━━━━━ Raw data

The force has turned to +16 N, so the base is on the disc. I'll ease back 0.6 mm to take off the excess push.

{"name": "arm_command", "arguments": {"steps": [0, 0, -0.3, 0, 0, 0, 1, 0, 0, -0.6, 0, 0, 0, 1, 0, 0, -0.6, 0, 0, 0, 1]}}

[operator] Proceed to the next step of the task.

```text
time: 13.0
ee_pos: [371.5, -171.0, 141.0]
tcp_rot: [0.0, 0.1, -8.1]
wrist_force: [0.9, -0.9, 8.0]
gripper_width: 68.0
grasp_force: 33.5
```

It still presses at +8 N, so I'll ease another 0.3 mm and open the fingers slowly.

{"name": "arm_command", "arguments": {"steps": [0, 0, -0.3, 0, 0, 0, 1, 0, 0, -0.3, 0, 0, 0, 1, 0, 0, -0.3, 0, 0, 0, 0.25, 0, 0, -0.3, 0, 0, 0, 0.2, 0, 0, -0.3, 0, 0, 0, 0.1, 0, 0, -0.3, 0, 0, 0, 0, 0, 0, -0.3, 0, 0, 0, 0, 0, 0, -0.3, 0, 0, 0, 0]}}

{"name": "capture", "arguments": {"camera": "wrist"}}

━━━━━━━━━━
━━━━━ Extract to read

Verhaltensanpassung nötig

Fakt ist, dass die Schweiz punkto Frauenkarrieren im Vergleich zu anderen Nationen hinterherhinkt. Bei den 150 grössten Schweizer Firmen liegt die Zahl der Unternehmen mit rein männlichen Verwaltungsräten bei 52, 2014 waren es noch 59. Bei den Verwaltungsräten steht die Schweiz heute bei 15 Prozent Frauenanteil, 2011 waren es 10 Prozent. Ungezählte Karrieren enden im Mittelbau.
Müssen Frauen jetzt so werden wie Männer und deren Alpha-Gehabe nachspielen, um Karriere machen zu können?

━━━━━━━━━━

_Problems_:
a) Copy the part of the extract to read from the words "Verhaltensanpassung nötig" through the words "enden im Mittelbau.".
b) Take up the extract to read again after its last words.

_Answers below_:
a)
Verhaltensanpassung nötig

Fakt ist, dass die Schweiz punkto Frauenkarrieren im Vergleich zu anderen Nationen hinterherhinkt. Bei den 150 grössten Schweizer Firmen liegt die Zahl der Unternehmen mit rein männlichen Verwaltungsräten bei 52, 2014 waren es noch 59. Bei den Verwaltungsräten steht die Schweiz heute bei 15 Prozent Frauenanteil, 2011 waren es 10 Prozent. Ungezählte Karrieren enden im Mittelbau.

b)
«Ein selbstbewusstes Auftreten führt zu mehr Erfolg im Job, dies ist keine neue Erkenntnis», erkärt Christina Kehl, Mitgründerin und Chefin des Startups Knip. «Die Wissenschafterin Amy Cuddy fand sogar heraus, dass selbst ein aufgesetztes Selbstbewusstsein zu mehr Überzeugungskraft führt. Deshalb, liebe Ladys: Fake it, until you make it», rät die erfolgreiche Jungunternehmerin. «Rücksichtslosigkeit ist keine Voraussetzung für eine Karriere», gibt allerdings die Rektorin der Universität Basel, Andrea Schenker-Wicki, zu bedenken. «Menschen kommunizieren genderspezifisch, das liegt in der Sache der Natur und an unserer Erziehung, viele Untersuchungen belegen das.» Eine gewisse Anpassung sei manchmal notwendig, dies gelte aber sowohl für Männer als auch für Frauen, so die Rektorin.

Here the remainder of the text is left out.